Tuesday, April 13, 2010

Wainwrights On The Air Blog

Just over a year ago I started Wainwrights On The Air (WOTA) as an adventure radio scheme to encourage people like myself to get out of the shack and up in the hills (or fells as they are known locally) of the English Lake District for a bit of fun with radio. You collect points by making contacts from the tops of the fells (which is called activating.) Armchair fellwalkers can also collect points by working stations on the tops of the fells (which is called chasing.) Certificates are awarded when you have made contacts from (or with) all of the fells in each of Alfred Wainwright's seven Pictorial Guides, and for completing all 214 Wainwright fells.

WOTA has been more successful at getting other people out on the fells than me. To date, Phil G4OBK has been the most active WOTA activator and has already claimed a certificate for activating all of the fells in the Pictorial Guide to the Eastern Fells. He has stated that he intends to do all the Wainwrights within two years. Now he has started a blog to describe his progress towards completing this challenge.

Called "Wainwrights On The Air", Phil's blog has details of the routes taken as well as the people contacted from the fells. It has some great pictures, too, that really capture the flavour of this beautiful part of England.

If you like operating radio from the great outdoors, if you are interested in the English Lake District or if you are thinking about becoming a WOTA activator yourself, I think you'll enjoy Phil's Wainwrights On The Air blog.

4 comments:

M0XDF said...

Although I don't partake, aren’t you just duplicating what SOTA is?

Dick said...

I know little of SOTA and nothing of Wainwrights but isn't SOTA nearly "everywhere" and this other group more regional?

g4ilo said...

Dick is correct.

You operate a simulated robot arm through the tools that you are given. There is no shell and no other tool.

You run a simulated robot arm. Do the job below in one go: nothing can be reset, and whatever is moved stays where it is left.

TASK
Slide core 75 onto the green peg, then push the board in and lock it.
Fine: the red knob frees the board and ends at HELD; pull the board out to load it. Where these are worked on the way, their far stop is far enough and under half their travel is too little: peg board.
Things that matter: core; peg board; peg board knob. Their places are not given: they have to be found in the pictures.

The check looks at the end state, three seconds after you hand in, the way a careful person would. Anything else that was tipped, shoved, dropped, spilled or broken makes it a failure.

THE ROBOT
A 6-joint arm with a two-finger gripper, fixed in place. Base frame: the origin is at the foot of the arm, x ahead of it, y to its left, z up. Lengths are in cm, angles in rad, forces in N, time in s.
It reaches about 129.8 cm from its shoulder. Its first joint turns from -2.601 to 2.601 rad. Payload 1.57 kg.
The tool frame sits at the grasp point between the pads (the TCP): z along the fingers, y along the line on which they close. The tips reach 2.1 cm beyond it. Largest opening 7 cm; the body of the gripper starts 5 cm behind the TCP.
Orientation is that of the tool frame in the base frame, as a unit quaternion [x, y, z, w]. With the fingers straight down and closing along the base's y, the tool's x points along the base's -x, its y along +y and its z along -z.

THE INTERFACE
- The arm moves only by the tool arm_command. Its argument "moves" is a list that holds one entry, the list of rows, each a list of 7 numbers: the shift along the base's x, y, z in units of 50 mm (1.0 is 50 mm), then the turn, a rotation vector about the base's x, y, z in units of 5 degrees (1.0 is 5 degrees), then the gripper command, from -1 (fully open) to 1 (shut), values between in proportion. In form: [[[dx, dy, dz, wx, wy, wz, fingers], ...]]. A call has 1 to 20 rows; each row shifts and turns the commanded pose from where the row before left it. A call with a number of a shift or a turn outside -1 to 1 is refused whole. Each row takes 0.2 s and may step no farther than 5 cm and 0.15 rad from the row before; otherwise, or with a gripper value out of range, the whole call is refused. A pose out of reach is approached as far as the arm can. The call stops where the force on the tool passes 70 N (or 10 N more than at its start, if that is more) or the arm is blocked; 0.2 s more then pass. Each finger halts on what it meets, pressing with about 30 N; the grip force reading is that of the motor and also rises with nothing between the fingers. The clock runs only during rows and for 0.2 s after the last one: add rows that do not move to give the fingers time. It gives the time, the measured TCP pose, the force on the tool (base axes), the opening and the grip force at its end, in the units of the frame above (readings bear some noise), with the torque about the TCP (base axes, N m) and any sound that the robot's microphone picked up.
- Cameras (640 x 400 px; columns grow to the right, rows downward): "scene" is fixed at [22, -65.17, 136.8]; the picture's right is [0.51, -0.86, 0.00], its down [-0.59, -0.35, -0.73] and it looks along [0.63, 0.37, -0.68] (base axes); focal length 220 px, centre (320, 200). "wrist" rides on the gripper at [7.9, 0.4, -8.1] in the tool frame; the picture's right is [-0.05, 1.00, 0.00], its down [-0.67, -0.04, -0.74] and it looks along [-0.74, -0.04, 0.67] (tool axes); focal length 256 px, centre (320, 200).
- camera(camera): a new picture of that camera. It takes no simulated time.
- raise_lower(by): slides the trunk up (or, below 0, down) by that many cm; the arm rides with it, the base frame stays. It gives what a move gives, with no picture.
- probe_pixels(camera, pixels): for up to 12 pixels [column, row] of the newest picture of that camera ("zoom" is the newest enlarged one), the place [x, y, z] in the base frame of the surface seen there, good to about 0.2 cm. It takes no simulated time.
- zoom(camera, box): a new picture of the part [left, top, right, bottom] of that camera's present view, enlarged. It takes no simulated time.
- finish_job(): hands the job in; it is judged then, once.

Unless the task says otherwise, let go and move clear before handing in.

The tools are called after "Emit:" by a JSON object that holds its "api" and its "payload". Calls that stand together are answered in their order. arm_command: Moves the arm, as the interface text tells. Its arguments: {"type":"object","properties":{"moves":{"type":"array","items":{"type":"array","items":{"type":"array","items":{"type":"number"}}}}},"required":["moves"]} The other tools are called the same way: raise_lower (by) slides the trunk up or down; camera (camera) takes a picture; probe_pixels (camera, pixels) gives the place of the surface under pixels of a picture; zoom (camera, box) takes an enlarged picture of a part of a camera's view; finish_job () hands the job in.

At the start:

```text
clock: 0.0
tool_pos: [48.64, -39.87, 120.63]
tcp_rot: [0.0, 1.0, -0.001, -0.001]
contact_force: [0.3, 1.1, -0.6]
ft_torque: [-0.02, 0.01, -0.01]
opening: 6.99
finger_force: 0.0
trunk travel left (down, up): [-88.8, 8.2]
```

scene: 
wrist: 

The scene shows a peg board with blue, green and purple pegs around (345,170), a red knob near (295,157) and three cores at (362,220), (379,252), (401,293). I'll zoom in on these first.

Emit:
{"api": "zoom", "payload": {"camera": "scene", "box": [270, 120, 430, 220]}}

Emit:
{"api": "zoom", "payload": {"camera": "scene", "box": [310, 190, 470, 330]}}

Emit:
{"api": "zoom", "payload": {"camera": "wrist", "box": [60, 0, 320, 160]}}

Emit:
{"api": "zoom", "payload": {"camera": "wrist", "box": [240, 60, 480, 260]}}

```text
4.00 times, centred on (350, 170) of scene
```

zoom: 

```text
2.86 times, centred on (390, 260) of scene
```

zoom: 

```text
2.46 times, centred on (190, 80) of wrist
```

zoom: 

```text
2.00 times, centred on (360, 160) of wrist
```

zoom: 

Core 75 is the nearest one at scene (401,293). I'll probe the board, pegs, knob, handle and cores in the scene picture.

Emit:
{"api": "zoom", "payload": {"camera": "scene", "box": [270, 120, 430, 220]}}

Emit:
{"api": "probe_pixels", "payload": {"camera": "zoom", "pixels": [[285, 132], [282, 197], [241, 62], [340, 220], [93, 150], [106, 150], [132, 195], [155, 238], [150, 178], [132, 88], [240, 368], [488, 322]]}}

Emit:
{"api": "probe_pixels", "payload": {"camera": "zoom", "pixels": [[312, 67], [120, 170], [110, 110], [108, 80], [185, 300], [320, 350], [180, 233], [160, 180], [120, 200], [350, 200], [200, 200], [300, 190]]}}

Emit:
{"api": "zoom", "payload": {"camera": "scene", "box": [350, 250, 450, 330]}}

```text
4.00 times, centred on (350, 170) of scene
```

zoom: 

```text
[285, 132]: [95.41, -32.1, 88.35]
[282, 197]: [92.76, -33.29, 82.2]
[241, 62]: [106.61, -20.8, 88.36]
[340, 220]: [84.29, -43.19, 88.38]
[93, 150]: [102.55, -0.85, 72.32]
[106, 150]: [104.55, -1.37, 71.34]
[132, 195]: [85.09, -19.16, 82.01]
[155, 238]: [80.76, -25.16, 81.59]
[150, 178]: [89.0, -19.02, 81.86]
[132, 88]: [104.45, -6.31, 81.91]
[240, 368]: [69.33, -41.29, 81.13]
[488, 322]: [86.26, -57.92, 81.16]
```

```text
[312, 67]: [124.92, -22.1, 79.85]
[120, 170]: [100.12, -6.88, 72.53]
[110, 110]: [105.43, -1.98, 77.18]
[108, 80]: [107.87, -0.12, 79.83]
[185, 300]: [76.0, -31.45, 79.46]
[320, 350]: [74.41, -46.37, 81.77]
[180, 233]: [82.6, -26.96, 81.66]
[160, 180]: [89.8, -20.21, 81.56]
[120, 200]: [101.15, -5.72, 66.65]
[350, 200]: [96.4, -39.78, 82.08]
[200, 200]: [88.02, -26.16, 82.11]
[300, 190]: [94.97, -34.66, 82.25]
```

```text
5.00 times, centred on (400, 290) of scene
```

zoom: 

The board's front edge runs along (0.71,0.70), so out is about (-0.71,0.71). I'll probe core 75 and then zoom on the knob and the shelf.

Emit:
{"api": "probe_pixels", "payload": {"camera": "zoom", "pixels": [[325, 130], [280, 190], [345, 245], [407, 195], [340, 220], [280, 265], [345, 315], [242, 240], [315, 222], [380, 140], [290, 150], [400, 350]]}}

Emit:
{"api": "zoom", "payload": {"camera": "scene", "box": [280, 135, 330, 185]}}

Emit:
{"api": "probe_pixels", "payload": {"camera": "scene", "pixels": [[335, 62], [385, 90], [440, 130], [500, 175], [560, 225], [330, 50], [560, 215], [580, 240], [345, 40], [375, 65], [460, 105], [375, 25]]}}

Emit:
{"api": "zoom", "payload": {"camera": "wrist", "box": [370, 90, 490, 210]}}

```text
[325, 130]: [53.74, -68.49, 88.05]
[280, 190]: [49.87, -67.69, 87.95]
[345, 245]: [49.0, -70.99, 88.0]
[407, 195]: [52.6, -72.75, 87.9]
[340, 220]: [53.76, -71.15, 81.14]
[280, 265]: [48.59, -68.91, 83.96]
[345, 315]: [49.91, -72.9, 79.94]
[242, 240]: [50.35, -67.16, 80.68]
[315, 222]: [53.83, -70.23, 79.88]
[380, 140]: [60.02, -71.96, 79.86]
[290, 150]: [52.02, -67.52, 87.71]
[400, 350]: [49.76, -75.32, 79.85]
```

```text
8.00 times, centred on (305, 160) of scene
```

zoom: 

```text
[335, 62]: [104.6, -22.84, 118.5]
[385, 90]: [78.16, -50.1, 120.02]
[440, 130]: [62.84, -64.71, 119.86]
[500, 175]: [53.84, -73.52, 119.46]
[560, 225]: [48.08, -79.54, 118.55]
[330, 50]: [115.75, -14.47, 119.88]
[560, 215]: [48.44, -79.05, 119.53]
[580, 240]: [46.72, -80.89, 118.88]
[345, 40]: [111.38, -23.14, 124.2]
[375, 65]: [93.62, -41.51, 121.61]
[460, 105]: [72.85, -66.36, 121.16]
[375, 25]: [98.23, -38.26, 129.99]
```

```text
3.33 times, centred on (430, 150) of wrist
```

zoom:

Although some Wainwrights also count for SOTA, only Wainwrights count for WOTA, so it is a regional scheme that people in the north west have a chance to complete without having to travel the huge distances that Richard G3CWI did in order to activate all the SOTA summits in England.

It's also quite different in practice in that the interest from chasers is local so activations are almost all done on VHF whereas SOTA interest is international and many SOTA activations use HF.

Phil (Callsign G4OBK) said...

For M0XDF

Many SOTA activists (myself included) mainly tend to operate from one or more summits in a day and move between them using a car.

The beauty of doing the Wainwrights under WOTA is that you usually park your vehicle up for the day (or indeed travel by public transport) and having planned your route around a series of Wainwrights you walk them point to point and operate from each. That planning is part of the fun for me. Therefore a reasonably fit fell walker could cover over 10 summits in a day in certain areas of the Lakes and operate from them all without using his vehicle to get between them. The two schemes are not meant to be compared as they are totally different. Some SOTA and WOTA summits overlap but Alfred Wainwrights listed his 214 summits because of their viewpoints and position, whereas SOTA summits are taken from the Marilyn list, which is based on a 150m prominence above the surrounding ground.